● Source excerpt:
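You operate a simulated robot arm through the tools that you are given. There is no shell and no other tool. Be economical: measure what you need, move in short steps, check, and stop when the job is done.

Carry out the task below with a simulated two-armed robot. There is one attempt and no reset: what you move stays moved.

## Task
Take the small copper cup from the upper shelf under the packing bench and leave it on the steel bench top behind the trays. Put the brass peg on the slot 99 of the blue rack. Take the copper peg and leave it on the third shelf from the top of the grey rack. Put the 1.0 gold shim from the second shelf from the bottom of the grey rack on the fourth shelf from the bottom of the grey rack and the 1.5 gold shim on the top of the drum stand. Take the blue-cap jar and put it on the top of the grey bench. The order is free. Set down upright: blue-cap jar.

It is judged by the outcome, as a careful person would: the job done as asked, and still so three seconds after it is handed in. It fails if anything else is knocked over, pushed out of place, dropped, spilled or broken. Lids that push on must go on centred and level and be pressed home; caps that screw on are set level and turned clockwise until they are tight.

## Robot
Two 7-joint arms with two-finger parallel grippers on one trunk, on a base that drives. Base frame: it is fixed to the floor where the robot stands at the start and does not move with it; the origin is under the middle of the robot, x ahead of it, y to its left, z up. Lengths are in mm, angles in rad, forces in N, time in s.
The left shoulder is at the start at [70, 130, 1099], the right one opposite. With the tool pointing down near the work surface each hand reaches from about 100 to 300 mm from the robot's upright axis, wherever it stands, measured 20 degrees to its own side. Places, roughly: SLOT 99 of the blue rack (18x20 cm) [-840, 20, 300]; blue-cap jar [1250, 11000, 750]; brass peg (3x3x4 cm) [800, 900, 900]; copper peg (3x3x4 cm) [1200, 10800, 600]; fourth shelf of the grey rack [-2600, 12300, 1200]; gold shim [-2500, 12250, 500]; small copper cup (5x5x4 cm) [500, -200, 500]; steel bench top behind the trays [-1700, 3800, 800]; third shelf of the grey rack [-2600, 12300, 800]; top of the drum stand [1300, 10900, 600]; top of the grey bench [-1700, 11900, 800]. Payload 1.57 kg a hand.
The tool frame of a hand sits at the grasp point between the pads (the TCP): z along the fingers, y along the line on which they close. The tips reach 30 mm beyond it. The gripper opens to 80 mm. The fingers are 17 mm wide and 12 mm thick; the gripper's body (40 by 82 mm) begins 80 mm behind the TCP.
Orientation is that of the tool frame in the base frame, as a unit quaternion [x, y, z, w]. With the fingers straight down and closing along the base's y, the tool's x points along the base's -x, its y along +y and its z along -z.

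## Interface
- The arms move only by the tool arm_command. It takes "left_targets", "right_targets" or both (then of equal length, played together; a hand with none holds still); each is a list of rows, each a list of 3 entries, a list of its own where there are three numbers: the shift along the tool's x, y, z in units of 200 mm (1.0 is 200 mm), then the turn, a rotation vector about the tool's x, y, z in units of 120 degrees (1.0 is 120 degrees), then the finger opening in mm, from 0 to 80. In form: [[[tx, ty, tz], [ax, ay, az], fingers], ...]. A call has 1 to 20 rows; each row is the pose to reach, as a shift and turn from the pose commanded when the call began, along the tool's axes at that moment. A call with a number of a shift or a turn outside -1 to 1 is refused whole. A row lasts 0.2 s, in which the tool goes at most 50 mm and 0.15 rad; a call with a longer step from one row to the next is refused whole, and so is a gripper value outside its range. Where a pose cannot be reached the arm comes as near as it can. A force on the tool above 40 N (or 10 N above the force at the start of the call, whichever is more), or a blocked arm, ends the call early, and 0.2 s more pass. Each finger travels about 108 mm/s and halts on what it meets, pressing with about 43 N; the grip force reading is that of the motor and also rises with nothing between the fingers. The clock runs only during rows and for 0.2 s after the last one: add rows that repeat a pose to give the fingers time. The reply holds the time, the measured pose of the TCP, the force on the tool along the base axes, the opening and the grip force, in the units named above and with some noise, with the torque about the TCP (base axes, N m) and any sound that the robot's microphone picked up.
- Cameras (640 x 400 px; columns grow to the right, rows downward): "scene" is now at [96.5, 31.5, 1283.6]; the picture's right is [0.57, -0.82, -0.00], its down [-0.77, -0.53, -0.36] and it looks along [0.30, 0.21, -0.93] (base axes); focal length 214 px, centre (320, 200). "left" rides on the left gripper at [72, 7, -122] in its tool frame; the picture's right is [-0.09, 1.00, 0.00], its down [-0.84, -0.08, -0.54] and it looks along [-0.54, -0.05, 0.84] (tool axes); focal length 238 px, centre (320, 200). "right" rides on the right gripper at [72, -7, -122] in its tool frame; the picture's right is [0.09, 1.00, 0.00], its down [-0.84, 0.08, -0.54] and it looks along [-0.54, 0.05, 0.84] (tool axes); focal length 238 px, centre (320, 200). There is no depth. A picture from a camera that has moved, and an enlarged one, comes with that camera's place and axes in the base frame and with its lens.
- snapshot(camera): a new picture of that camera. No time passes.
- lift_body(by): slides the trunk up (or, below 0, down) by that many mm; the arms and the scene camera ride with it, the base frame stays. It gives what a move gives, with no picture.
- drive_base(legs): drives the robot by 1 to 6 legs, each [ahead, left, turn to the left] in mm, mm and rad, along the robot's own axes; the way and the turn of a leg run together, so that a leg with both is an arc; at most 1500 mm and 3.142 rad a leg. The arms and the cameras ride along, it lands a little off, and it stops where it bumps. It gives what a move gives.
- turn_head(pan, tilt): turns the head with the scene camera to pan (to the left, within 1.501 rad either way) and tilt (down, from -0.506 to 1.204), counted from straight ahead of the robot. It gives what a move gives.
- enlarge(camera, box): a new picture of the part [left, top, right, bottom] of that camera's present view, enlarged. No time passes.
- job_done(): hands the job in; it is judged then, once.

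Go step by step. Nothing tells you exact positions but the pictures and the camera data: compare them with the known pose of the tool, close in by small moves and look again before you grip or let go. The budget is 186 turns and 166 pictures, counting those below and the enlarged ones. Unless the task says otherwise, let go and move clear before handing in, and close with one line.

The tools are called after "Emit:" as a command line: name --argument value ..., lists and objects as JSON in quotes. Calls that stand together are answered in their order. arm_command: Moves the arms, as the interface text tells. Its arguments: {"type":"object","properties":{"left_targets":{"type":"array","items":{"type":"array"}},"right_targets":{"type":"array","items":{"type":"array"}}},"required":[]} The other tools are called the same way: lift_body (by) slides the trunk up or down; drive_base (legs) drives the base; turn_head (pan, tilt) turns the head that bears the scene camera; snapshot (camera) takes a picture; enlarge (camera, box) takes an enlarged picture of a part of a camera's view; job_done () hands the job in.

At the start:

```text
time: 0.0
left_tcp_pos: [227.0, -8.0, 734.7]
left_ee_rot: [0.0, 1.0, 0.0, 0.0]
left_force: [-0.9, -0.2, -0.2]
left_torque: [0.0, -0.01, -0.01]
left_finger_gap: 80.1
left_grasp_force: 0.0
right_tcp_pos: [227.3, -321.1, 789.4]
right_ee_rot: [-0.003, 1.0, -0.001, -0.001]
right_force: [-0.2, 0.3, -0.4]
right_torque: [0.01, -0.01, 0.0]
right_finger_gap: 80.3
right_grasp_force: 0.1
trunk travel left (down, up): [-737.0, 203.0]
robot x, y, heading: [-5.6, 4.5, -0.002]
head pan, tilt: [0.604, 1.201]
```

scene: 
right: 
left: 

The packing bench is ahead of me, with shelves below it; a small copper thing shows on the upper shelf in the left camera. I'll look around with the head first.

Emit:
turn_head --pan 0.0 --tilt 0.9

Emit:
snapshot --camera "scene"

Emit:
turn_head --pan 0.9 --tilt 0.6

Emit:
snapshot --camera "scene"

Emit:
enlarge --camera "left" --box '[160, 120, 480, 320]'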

● Prompt: Type out the whole listing above again, exactly as it stands.

● Reply:
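You operate a simulated robot arm through the tools that you are given. There is no shell and no other tool. Be economical: measure what you need, move in short steps, check, and stop when the job is done.

Carry out the task below with a simulated two-armed robot. There is one attempt and no reset: what you move stays moved.

## Task
Take the small copper cup from the upper shelf under the packing bench and leave it on the steel bench top behind the trays. Put the brass peg on the slot 99 of the blue rack. Take the copper peg and leave it on the third shelf from the top of the grey rack. Put the 1.0 gold shim from the second shelf from the bottom of the grey rack on the fourth shelf from the bottom of the grey rack and the 1.5 gold shim on the top of the drum stand. Take the blue-cap jar and put it on the top of the grey bench. The order is free. Set down upright: blue-cap jar.

It is judged by the outcome, as a careful person would: the job done as asked, and still so three seconds after it is handed in. It fails if anything else is knocked over, pushed out of place, dropped, spilled or broken. Lids that push on must go on centred and level and be pressed home; caps that screw on are set level and turned clockwise until they are tight.

## Robot
Two 7-joint arms with two-finger parallel grippers on one trunk, on a base that drives. Base frame: it is fixed to the floor where the robot stands at the start and does not move with it; the origin is under the middle of the robot, x ahead of it, y to its left, z up. Lengths are in mm, angles in rad, forces in N, time in s.
The left shoulder is at the start at [70, 130, 1099], the right one opposite. With the tool pointing down near the work surface each hand reaches from about 100 to 300 mm from the robot's upright axis, wherever it stands, measured 20 degrees to its own side. Places, roughly: SLOT 99 of the blue rack (18x20 cm) [-840, 20, 300]; blue-cap jar [1250, 11000, 750]; brass peg (3x3x4 cm) [800, 900, 900]; copper peg (3x3x4 cm) [1200, 10800, 600]; fourth shelf of the grey rack [-2600, 12300, 1200]; gold shim [-2500, 12250, 500]; small copper cup (5x5x4 cm) [500, -200, 500]; steel bench top behind the trays [-1700, 3800, 800]; third shelf of the grey rack [-2600, 12300, 800]; top of the drum stand [1300, 10900, 600]; top of the grey bench [-1700, 11900, 800]. Payload 1.57 kg a hand.
The tool frame of a hand sits at the grasp point between the pads (the TCP): z along the fingers, y along the line on which they close. The tips reach 30 mm beyond it. The gripper opens to 80 mm. The fingers are 17 mm wide and 12 mm thick; the gripper's body (40 by 82 mm) begins 80 mm behind the TCP.
Orientation is that of the tool frame in the base frame, as a unit quaternion [x, y, z, w]. With the fingers straight down and closing along the base's y, the tool's x points along the base's -x, its y along +y and its z along -z.

## Interface
- The arms move only by the tool arm_command. It takes "left_targets", "right_targets" or both (then of equal length, played together; a hand with none holds still); each is a list of rows, each a list of 3 entries, a list of its own where there are three numbers: the shift along the tool's x, y, z in units of 200 mm (1.0 is 200 mm), then the turn, a rotation vector about the tool's x, y, z in units of 120 degrees (1.0 is 120 degrees), then the finger opening in mm, from 0 to 80. In form: [[[tx, ty, tz], [ax, ay, az], fingers], ...]. A call has 1 to 20 rows; each row is the pose to reach, as a shift and turn from the pose commanded when the call began, along the tool's axes at that moment. A call with a number of a shift or a turn outside -1 to 1 is refused whole. A row lasts 0.2 s, in which the tool goes at most 50 mm and 0.15 rad; a call with a longer step from one row to the next is refused whole, and so is a gripper value outside its range. Where a pose cannot be reached the arm comes as near as it can. A force on the tool above 40 N (or 10 N above the force at the start of the call, whichever is more), or a blocked arm, ends the call early, and 0.2 s more pass. Each finger travels about 108 mm/s and halts on what it meets, pressing with about 43 N; the grip force reading is that of the motor and also rises with nothing between the fingers. The clock runs only during rows and for 0.2 s after the last one: add rows that repeat a pose to give the fingers time. The reply holds the time, the measured pose of the TCP, the force on the tool along the base axes, the opening and the grip force, in the units named above and with some noise, with the torque about the TCP (base axes, N m) and any sound that the robot's microphone picked up.
- Cameras (640 x 400 px; columns grow to the right, rows downward): "scene" is now at [96.5, 31.5, 1283.6]; the picture's right is [0.57, -0.82, -0.00], its down [-0.77, -0.53, -0.36] and it looks along [0.30, 0.21, -0.93] (base axes); focal length 214 px, centre (320, 200). "left" rides on the left gripper at [72, 7, -122] in its tool frame; the picture's right is [-0.09, 1.00, 0.00], its down [-0.84, -0.08, -0.54] and it looks along [-0.54, -0.05, 0.84] (tool axes); focal length 238 px, centre (320, 200). "right" rides on the right gripper at [72, -7, -122] in its tool frame; the picture's right is [0.09, 1.00, 0.00], its down [-0.84, 0.08, -0.54] and it looks along [-0.54, 0.05, 0.84] (tool axes); focal length 238 px, centre (320, 200). There is no depth. A picture from a camera that has moved, and an enlarged one, comes with that camera's place and axes in the base frame and with its lens.
- snapshot(camera): a new picture of that camera. No time passes.
- lift_body(by): slides the trunk up (or, below 0, down) by that many mm; the arms and the scene camera ride with it, the base frame stays. It gives what a move gives, with no picture.
- drive_base(legs): drives the robot by 1 to 6 legs, each [ahead, left, turn to the left] in mm, mm and rad, along the robot's own axes; the way and the turn of a leg run together, so that a leg with both is an arc; at most 1500 mm and 3.142 rad a leg. The arms and the cameras ride along, it lands a little off, and it stops where it bumps. It gives what a move gives.
- turn_head(pan, tilt): turns the head with the scene camera to pan (to the left, within 1.501 rad either way) and tilt (down, from -0.506 to 1.204), counted from straight ahead of the robot. It gives what a move gives.
- enlarge(camera, box): a new picture of the part [left, top, right, bottom] of that camera's present view, enlarged. No time passes.
- job_done(): hands the job in; it is judged then, once.

Go step by step. Nothing tells you exact positions but the pictures and the camera data: compare them with the known pose of the tool, close in by small moves and look again before you grip or let go. The budget is 186 turns and 166 pictures, counting those below and the enlarged ones. Unless the task says otherwise, let go and move clear before handing in, and close with one line.

The tools are called after "Emit:" as a command line: name --argument value ..., lists and objects as JSON in quotes. Calls that stand together are answered in their order. arm_command: Moves the arms, as the interface text tells. Its arguments: {"type":"object","properties":{"left_targets":{"type":"array","items":{"type":"array"}},"right_targets":{"type":"array","items":{"type":"array"}}},"required":[]} The other tools are called the same way: lift_body (by) slides the trunk up or down; drive_base (legs) drives the base; turn_head (pan, tilt) turns the head that bears the scene camera; snapshot (camera) takes a picture; enlarge (camera, box) takes an enlarged picture of a part of a camera's view; job_done () hands the job in.

At the start:

```text
time: 0.0
left_tcp_pos: [227.0, -8.0, 734.7]
left_ee_rot: [0.0, 1.0, 0.0, 0.0]
left_force: [-0.9, -0.2, -0.2]
left_torque: [0.0, -0.01, -0.01]
left_finger_gap: 80.1
left_grasp_force: 0.0
right_tcp_pos: [227.3, -321.1, 789.4]
right_ee_rot: [-0.003, 1.0, -0.001, -0.001]
right_force: [-0.2, 0.3, -0.4]
right_torque: [0.01, -0.01, 0.0]
right_finger_gap: 80.3
right_grasp_force: 0.1
trunk travel left (down, up): [-737.0, 203.0]
robot x, y, heading: [-5.6, 4.5, -0.002]
head pan, tilt: [0.604, 1.201]
```

scene: 
right: 
left: 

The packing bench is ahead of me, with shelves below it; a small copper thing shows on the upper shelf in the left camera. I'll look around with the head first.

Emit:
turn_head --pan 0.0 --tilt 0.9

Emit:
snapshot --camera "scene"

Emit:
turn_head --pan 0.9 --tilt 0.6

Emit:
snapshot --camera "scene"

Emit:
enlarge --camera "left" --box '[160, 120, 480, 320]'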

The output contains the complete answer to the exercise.